-- Task --
Starting at the first line of the data below, write out each line exactly until you reach the line containing "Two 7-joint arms", and include that line too.

***** Stored data *****

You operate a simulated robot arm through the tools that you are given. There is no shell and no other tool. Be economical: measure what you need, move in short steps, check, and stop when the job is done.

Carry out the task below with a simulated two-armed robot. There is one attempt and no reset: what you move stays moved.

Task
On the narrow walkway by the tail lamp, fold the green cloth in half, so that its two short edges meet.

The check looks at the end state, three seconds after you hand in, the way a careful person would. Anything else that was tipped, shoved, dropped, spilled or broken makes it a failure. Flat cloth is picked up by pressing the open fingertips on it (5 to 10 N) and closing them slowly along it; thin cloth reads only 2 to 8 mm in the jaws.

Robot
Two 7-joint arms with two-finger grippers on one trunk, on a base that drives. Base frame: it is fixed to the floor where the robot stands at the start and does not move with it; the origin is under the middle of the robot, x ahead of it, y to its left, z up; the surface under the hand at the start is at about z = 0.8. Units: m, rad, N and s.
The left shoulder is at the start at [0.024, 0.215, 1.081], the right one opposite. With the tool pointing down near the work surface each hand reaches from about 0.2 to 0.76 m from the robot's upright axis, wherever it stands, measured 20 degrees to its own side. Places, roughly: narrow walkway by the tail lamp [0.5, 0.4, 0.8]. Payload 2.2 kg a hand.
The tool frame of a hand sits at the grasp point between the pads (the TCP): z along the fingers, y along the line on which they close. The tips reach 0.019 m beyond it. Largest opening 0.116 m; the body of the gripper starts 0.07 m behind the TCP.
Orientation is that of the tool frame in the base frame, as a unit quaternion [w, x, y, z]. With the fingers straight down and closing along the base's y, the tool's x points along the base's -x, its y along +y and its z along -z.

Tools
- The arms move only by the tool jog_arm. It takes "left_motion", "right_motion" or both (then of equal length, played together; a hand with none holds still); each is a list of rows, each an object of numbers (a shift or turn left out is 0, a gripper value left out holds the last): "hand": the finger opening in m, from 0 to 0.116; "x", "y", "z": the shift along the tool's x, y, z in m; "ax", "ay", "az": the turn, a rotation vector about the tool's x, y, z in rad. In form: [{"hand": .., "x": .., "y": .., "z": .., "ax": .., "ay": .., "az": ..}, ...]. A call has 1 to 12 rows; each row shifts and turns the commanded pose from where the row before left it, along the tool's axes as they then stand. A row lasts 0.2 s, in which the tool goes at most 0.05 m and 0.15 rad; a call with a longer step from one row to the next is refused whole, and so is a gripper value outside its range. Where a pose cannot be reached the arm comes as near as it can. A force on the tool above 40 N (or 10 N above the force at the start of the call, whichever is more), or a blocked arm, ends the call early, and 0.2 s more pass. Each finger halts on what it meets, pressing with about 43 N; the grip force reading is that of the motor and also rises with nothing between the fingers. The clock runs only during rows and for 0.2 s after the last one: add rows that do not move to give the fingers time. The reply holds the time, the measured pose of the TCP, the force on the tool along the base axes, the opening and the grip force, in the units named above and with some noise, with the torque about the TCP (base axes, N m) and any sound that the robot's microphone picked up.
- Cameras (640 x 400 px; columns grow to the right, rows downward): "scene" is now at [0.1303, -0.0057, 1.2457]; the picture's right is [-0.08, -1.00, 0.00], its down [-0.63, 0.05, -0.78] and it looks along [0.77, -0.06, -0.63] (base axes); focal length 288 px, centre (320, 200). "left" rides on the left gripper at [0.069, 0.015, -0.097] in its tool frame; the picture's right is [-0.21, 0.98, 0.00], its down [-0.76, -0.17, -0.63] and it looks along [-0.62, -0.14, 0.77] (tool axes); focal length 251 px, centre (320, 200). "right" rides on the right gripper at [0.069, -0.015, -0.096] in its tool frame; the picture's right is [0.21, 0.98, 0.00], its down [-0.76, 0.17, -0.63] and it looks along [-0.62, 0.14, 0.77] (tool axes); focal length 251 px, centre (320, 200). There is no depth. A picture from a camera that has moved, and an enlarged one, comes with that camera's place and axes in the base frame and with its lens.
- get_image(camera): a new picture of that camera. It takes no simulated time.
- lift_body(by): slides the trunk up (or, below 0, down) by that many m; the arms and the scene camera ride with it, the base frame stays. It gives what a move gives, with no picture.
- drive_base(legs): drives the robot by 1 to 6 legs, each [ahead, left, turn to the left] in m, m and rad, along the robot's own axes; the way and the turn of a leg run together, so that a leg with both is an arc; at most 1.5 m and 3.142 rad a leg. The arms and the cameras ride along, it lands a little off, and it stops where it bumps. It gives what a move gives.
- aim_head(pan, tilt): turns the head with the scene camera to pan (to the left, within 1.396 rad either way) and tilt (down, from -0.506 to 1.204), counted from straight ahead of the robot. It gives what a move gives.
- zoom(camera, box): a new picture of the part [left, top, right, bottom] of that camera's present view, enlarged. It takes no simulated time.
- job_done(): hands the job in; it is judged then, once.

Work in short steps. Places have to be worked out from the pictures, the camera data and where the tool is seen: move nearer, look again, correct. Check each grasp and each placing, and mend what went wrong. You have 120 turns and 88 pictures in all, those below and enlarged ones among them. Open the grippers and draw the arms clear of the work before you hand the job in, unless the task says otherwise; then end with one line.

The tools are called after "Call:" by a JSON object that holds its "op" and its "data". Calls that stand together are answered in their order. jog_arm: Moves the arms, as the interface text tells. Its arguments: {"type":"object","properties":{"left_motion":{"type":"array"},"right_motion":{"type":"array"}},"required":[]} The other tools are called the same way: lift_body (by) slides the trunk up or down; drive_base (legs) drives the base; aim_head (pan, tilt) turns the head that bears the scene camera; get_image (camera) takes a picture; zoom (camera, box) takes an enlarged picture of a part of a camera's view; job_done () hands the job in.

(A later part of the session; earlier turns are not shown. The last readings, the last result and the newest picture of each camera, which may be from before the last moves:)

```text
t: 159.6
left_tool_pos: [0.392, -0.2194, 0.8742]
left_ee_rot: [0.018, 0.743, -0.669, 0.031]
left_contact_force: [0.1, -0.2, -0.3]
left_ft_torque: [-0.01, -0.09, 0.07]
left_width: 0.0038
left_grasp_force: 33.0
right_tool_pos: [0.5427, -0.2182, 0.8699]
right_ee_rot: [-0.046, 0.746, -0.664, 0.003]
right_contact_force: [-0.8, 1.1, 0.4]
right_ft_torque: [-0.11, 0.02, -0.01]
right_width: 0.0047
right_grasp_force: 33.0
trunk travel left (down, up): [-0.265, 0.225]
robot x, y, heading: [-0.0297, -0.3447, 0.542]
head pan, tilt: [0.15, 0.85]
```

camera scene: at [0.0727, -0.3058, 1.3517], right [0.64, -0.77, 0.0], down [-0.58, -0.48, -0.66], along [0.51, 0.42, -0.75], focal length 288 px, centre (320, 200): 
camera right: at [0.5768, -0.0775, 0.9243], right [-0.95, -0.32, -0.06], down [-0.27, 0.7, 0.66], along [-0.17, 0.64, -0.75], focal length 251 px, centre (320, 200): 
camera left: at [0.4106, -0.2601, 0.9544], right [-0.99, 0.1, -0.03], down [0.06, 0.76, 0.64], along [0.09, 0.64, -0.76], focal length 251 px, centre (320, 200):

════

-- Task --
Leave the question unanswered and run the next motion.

*****

-- Exercise solution --
You operate a simulated robot arm through the tools that you are given. There is no shell and no other tool. Be economical: measure what you need, move in short steps, check, and stop when the job is done.

Carry out the task below with a simulated two-armed robot. There is one attempt and no reset: what you move stays moved.

Task
On the narrow walkway by the tail lamp, fold the green cloth in half, so that its two short edges meet.

The check looks at the end state, three seconds after you hand in, the way a careful person would. Anything else that was tipped, shoved, dropped, spilled or broken makes it a failure. Flat cloth is picked up by pressing the open fingertips on it (5 to 10 N) and closing them slowly along it; thin cloth reads only 2 to 8 mm in the jaws.

Robot
Two 7-joint arms with two-finger grippers on one trunk, on a base that drives. Base frame: it is fixed to the floor where the robot stands at the start and does not move with it; the origin is under the middle of the robot, x ahead of it, y to its left, z up; the surface under the hand at the start is at about z = 0.8. Units: m, rad, N and s.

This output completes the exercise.